Rep. Brian Mast (R-Fla.), the chair of the House Foreign Affairs Committee, told The Hill on Thursday that he will support the repeal of sweeping sanctions on Syria but wants language that would impose penalties if the interim government in Damascus fails to meet certain conditions.
President Trump is backing the repeal of the sanctions, and the House and Senate are in intense negotiations to shore up the draft of the National Defense Authorization Act (NDAA) by the end of Friday, with the aim of holding a vote on repealing sanctions the first week of December.
Mast told The Hill his position is not going against the Trump administration, which supports full repeal. Trump only has the power to waive sanctions six months at a time.
“Fully repealed, to have mechanisms, or rather a sentiment that sanctions should be reinstituted if a number of conditions are not met,” he said. “Still fully repealed.”
Mast is walking a fine line in giving a green light to remove all-encompassing sanctions on Syria, called the Caesar Syria Civilian Protection Act, as part of the NDAA.

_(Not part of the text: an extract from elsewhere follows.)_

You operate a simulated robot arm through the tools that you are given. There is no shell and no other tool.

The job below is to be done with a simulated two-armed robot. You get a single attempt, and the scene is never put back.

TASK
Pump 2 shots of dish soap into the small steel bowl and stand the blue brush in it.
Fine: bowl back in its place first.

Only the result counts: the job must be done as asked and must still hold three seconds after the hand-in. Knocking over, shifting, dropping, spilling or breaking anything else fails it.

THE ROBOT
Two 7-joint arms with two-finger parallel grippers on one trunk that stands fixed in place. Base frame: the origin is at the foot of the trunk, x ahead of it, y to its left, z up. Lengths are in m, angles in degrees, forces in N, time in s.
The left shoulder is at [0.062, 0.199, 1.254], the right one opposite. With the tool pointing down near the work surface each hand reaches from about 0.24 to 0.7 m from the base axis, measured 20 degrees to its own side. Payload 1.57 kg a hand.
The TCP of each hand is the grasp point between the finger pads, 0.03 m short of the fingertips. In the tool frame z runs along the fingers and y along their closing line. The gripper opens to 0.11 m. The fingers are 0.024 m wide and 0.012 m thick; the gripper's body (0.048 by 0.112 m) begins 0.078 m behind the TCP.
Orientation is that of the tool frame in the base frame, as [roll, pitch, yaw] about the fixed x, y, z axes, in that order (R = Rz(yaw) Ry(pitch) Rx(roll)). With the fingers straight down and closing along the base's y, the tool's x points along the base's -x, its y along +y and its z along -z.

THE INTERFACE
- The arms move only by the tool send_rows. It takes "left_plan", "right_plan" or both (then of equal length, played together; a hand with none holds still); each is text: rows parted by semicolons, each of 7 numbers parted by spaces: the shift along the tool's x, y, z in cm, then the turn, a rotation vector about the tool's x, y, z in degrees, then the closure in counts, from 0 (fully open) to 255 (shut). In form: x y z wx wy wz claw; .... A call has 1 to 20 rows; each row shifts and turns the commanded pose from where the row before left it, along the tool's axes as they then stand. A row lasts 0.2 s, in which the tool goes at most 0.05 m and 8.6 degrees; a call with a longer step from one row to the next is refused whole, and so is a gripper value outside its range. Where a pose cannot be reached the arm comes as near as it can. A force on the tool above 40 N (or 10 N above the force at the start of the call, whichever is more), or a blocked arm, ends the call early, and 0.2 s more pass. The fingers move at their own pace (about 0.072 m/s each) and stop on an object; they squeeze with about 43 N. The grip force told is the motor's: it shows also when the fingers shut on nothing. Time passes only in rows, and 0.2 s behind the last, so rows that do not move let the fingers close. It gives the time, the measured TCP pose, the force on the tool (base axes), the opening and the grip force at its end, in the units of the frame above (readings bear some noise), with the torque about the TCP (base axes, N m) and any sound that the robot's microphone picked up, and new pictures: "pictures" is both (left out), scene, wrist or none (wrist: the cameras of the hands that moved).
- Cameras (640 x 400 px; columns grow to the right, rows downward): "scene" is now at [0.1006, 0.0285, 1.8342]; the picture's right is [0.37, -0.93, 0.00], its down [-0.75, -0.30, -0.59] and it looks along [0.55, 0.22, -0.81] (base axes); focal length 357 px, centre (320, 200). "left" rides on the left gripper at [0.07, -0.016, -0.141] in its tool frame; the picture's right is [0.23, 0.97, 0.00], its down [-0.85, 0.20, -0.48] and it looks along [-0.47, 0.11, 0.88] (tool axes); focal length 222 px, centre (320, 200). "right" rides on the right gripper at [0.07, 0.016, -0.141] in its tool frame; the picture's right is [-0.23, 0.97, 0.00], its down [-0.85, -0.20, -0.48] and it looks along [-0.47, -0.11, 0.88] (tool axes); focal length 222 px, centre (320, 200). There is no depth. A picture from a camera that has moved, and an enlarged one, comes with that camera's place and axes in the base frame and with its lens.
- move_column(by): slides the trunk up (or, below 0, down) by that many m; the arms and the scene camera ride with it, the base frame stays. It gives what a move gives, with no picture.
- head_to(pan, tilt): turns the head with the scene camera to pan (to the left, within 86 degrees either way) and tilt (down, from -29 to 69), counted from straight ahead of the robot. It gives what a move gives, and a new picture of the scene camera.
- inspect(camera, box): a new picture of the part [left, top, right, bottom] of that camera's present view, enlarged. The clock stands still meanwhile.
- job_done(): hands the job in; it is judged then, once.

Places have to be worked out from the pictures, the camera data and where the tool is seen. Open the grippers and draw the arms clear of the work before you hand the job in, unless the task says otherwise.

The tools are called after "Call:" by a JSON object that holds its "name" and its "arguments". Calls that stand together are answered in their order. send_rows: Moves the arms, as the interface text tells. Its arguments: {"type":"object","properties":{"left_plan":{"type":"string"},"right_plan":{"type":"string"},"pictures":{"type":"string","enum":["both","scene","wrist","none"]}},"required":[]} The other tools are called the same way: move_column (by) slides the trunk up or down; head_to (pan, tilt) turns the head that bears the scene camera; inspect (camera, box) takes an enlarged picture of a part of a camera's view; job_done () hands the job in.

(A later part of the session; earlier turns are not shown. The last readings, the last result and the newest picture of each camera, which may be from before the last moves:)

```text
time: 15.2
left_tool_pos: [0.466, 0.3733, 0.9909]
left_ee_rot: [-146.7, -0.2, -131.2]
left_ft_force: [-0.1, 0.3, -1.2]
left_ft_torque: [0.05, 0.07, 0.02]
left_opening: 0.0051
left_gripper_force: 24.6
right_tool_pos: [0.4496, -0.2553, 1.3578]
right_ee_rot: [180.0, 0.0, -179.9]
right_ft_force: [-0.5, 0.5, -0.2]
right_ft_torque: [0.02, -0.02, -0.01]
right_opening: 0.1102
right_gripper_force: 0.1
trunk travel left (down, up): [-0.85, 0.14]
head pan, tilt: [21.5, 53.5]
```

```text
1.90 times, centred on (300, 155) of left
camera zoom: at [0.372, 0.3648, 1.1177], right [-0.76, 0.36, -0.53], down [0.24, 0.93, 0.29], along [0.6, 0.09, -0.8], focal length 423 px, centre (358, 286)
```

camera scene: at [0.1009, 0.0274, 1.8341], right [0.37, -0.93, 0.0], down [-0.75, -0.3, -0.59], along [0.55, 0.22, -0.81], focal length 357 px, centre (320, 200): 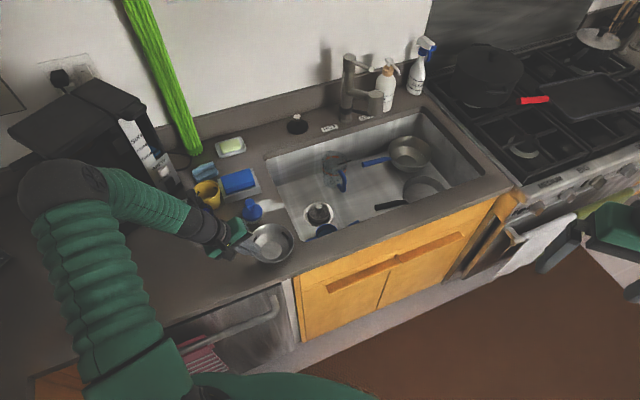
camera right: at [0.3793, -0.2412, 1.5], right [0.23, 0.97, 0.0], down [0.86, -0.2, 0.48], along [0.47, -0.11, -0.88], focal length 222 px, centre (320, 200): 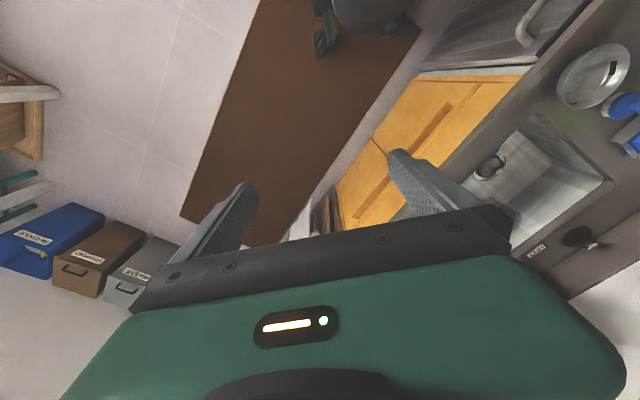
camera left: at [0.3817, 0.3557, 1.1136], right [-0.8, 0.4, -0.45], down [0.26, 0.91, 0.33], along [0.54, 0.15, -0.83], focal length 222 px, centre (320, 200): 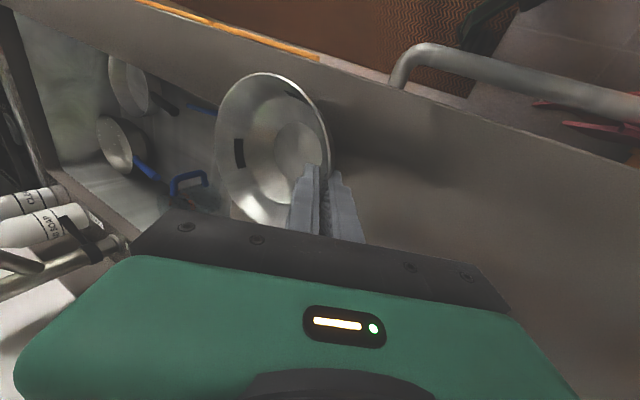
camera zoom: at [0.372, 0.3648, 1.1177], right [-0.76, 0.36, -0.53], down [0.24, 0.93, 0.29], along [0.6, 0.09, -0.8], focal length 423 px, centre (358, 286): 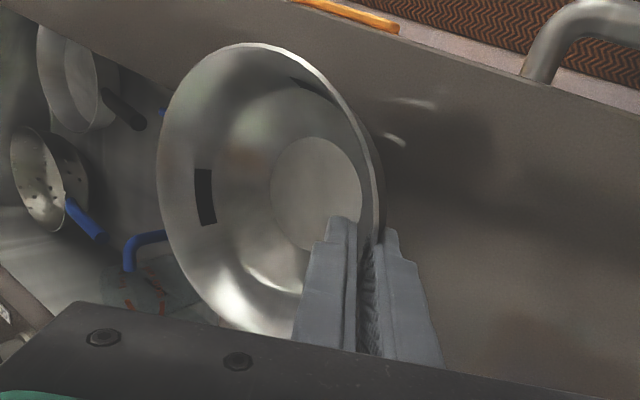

His calls for unnamed “conditions” that must be met by Syria to avoid new sanctions is likely to receive pushback from repeal supporters who say any threat of sanctions reimposition will have a negative impact on Syria’s reconstruction and rehabilitation.
Mast, who has emerged as one of the main opponents to fully repealing the sanctions, said he is in conversations “back and forth daily” with the White House.
Trump, Syria’s transitional President Ahmed al-Sharaa, allies in Congress and civil society activists have pushed for full repeal of the sanctions in the months since al-Sharaa succeeded in overthrowing the regime of Bashar Assad in December.
“He’s a very strong leader. He comes from a very tough place. Tough guy. I like him,” Trump told reporters shortly after meeting with al-Sharaa on a historic trip to the White House earlier this month that was largely kept behind closed doors.
“I get along with the president, the new president in Syria, and we’ll do everything we can to make Syria successful,” Trump said at the time.
The sanctions regime is considered one of the most comprehensive pieces of legislation blocking financial transactions with Syria under the Assad government, and it punished countries for transacting with Damascus given the previous government’s human rights atrocities, mass killings and imprisonment of civilians.
Al-Sharaa won powerful allies in the region after ousting Assad.
“We did lift the sanctions [on Syria] at the request of the crown prince,” Trump said during the visit of Saudi Crown Prince Mohammed bin Salman to Washington earlier this week.
“Also the president of Turkey, [Recep Tayyip] Erdoğan, called me specifically. He said, ‘If you don’t lift the sanctions, Syria doesn’t have a chance. If you do, they have a very good chance.’ And between the two of them and some others, I lifted the sanctions, and the results so far have been pretty good.”
Without fully repealing the sanctions, Syria’s supporters say American businesses or countries allied with the U.S. would hold back investing in Syria over concern of running afoul of U.S. sanctions at a moment’s notice. Advocates also raised alarm that the Caesar sanctions have made it difficult to learn the fate of Americans disappeared in Syria.
But opponents of full repeal, or those calling for conditions to be laid out or risk sanctions, said al-Sharaa, a former designated terrorist, cannot fully be trusted to follow through on commitments to protection for minorities, counterterrorism and commitment to come to peace with Israel.